YOUR OBJECTIVE
Exactly reproduce the lines from the one holding "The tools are" through the final line of the listing below, with both ends included and nothing else. Give them as a JSON list of strings, one for each line, with blank lines left out.

RECORD LIST
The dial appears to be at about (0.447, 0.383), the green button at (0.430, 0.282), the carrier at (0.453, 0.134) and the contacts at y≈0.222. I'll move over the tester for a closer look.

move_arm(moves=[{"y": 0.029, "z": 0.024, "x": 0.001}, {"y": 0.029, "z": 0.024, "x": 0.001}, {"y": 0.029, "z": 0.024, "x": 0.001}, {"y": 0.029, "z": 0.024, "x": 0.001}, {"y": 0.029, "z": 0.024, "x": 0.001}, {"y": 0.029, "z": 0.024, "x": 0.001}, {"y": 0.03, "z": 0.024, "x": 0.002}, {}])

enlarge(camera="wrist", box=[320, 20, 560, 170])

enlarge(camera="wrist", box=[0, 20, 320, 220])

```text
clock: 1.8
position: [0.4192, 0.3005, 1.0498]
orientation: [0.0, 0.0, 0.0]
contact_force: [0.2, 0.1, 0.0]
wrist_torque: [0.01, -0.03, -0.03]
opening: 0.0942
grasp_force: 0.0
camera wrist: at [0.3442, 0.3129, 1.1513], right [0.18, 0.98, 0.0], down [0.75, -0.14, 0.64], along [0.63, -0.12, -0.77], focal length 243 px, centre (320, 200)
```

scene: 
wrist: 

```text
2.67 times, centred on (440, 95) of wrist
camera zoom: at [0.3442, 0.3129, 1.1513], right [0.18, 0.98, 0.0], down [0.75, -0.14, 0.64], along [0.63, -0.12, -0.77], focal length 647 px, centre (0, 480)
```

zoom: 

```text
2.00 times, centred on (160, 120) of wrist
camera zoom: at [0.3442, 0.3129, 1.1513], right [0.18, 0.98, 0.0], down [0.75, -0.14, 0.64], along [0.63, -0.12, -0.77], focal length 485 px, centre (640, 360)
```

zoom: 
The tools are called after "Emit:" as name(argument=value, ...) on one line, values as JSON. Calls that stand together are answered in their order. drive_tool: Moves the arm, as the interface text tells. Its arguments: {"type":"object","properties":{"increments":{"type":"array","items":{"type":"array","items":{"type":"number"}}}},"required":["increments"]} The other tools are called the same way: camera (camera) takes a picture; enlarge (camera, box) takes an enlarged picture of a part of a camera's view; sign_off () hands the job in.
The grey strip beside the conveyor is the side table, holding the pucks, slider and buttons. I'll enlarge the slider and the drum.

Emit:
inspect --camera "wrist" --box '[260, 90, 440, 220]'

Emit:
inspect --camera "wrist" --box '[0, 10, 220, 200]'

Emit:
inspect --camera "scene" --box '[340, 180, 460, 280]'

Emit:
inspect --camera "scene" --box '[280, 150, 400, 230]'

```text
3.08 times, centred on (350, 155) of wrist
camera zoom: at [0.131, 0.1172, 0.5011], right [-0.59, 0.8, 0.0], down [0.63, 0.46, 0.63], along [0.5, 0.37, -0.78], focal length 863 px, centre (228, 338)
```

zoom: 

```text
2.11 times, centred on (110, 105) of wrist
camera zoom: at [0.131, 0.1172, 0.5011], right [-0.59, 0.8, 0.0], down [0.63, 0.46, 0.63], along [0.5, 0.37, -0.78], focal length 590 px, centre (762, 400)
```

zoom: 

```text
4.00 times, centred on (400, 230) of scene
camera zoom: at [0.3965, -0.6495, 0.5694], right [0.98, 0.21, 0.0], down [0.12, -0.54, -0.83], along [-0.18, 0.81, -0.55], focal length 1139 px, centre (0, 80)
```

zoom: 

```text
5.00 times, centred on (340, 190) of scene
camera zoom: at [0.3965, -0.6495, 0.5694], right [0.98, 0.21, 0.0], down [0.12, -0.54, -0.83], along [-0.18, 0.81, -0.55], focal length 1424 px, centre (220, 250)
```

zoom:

ANSWER BELOW
[
  "The tools are called after \"Emit:\" as name(argument=value, ...) on one line, values as JSON. Calls that stand together are answered in their order. drive_tool: Moves the arm, as the interface text tells. Its arguments: {\"type\":\"object\",\"properties\":{\"increments\":{\"type\":\"array\",\"items\":{\"type\":\"array\",\"items\":{\"type\":\"number\"}}}},\"required\":[\"increments\"]} The other tools are called the same way: camera (camera) takes a picture; enlarge (camera, box) takes an enlarged picture of a part of a camera's view; sign_off () hands the job in.",
  "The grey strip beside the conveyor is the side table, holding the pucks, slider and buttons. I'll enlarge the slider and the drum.",
  "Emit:",
  "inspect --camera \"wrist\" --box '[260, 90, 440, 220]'",
  "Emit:",
  "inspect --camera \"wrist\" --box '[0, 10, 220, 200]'",
  "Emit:",
  "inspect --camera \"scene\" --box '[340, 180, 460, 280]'",
  "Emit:",
  "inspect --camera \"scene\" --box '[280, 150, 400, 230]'",
  "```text",
  "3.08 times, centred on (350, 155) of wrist",
  "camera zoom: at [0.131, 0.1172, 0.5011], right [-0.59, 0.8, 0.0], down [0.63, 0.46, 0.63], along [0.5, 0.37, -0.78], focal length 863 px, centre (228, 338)",
  "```",
  "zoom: ",
  "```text",
  "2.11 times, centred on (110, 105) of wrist",
  "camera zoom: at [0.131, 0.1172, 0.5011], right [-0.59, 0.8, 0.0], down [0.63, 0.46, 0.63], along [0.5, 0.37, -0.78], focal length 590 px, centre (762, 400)",
  "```",
  "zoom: ",
  "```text",
  "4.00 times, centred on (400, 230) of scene",
  "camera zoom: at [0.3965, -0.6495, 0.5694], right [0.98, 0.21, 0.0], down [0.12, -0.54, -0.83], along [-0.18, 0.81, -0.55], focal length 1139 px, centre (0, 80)",
  "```",
  "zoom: ",
  "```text",
  "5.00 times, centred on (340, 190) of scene",
  "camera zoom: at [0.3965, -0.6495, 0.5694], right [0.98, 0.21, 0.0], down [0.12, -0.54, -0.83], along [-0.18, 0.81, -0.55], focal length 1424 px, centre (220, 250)",
  "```",
  "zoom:"
]